In 2035, the US uses AI-powered forecasting to guide science funding and innovation policy. These forecasting models were build using rich innovation datasets: research papers, patents, and product descriptions. Strategic decisions have replaced guesswork, accelerating discovery, reducing inequity, and helping society adapt to global challenges with foresight and purpose. Federal agencies now allocate research funding and craft innovation policy in a way that optimizes future impact.
AI models forecast which research areas will drive the greatest impact and guides policy. It solved inefficiencies in Federal research funding by guiding investments to high-potential ideas, enabling faster breakthroughs and more equitable opportunity. As a result,human innovation is accelerating.
AI exists as an ecosystem of predictive models that can forecast technology trajectories and predict the impact of different R&D investments. It simulates policy outcomes, and identifies gaps in talent and investment. Built by public-private research consortia and itself funded via Federal Grants, implemented as a system similar to ANLs Aurora GPT running on DOEs supercomputing infrastructure, it’s transparent, audited, and focused on public benefit.
The National Science and Technology Foresight Agency (NSTFA) is a new institution supporting AI-guided policy and decision making. This agency grew out of NSF and earlier offices that recognized the need for permanent capacity in strategic technology assessment. NSTFA curates national R&D data, maintains and updates foresight models, and helps align policy across agencies. It ensures US innovation policy is proactive, strategic, and equitable, and that human biases are no longer playing a role.
Science funding in 2035 is smarter, faster, and fairer. Predictive AI highlights high-impact research and gaps in equity, helping agencies fund the best ideas—regardless of geography or prestige. This led to more breakthroughs, broader participation, and better public outcomes. The tangible impact per Federal dollar spent has increased tenfold, allowing Federal Agencies to also optimize spending in other branches such as education and defense.

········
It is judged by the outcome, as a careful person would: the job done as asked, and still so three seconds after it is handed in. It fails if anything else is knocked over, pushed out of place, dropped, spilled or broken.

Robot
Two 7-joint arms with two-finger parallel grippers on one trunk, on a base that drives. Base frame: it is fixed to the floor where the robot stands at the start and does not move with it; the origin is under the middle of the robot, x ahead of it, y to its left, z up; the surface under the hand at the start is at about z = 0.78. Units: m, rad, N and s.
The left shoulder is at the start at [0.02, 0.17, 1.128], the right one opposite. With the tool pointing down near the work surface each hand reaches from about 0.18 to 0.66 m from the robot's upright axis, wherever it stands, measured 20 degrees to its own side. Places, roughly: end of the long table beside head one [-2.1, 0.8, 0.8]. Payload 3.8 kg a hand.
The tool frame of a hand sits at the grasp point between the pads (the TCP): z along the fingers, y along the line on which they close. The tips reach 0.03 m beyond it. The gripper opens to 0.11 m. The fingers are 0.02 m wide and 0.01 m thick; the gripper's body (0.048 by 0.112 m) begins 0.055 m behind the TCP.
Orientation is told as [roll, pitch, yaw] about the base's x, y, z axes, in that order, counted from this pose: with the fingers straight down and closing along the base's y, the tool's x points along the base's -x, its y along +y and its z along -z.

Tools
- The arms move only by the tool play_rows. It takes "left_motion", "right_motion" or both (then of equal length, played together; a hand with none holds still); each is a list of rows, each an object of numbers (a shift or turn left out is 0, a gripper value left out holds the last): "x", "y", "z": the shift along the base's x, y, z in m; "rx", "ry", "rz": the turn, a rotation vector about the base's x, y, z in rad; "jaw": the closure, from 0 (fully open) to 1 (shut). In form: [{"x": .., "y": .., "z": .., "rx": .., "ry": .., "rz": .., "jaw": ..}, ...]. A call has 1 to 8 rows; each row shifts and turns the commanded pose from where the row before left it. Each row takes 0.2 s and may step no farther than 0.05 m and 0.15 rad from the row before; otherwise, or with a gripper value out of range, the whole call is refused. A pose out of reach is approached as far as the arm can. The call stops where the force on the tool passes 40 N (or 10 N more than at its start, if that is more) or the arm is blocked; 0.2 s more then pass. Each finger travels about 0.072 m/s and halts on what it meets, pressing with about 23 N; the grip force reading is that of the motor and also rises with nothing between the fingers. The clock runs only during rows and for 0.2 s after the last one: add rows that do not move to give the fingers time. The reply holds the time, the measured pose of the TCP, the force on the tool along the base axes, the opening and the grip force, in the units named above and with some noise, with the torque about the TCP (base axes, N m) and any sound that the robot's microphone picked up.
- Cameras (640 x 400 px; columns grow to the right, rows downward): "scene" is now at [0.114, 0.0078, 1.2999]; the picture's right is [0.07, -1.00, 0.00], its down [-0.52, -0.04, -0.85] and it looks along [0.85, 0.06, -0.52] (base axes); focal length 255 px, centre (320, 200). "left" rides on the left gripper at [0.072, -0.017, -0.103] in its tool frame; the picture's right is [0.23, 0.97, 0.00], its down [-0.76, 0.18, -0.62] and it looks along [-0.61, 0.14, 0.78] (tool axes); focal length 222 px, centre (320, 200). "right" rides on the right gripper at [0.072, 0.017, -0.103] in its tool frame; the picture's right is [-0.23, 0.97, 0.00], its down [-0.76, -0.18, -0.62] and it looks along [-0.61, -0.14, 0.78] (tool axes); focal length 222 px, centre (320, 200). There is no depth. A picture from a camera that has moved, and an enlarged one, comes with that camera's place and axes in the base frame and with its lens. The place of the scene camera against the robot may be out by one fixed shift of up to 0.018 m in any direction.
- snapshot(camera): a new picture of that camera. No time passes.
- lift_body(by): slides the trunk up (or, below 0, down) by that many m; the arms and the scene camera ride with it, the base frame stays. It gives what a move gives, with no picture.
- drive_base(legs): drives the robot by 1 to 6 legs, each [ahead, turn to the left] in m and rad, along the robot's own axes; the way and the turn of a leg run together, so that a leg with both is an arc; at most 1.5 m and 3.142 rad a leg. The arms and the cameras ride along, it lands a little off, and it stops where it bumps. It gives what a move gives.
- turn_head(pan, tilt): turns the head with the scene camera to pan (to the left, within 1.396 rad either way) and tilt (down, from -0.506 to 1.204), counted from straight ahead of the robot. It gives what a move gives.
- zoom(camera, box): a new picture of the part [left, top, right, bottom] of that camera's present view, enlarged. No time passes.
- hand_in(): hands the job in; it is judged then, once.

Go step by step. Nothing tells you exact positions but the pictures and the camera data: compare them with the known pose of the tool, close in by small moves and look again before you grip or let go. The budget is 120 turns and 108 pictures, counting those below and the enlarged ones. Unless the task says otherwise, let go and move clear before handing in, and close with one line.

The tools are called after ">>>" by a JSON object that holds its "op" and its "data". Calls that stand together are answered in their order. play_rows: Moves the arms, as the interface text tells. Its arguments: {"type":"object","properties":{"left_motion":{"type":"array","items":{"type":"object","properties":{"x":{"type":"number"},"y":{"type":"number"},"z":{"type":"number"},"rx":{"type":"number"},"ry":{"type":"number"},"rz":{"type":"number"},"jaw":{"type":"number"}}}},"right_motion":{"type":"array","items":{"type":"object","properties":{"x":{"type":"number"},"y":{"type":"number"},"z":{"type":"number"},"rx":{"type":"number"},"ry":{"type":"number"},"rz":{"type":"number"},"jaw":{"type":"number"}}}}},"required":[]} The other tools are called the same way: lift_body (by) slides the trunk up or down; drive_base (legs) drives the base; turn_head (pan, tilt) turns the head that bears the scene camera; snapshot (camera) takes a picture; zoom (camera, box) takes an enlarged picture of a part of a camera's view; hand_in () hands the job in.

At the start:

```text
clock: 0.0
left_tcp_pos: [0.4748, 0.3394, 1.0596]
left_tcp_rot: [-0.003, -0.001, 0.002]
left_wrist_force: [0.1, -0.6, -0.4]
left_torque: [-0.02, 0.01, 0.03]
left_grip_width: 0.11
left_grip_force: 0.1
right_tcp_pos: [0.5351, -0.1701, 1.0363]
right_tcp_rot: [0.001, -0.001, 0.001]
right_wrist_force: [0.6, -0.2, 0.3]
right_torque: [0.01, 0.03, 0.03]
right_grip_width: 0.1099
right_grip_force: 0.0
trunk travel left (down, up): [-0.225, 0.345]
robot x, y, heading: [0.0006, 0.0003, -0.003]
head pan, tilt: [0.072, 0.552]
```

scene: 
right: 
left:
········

Between 2026 and 2028, Federal budget cuts and global tech competition triggered a research slowdown and talent exodus. By 2030, The U.S. fast-tracked the development its policy-predictive AI tools, using them to triage funding, rebuild talent pipelines, and guide a recovery from funding strategic areas to talent recruitment in high impact sectors. The crisis sparked long-term reform in science governance, and predictive AI systems proved essential in re-accelerating R&D.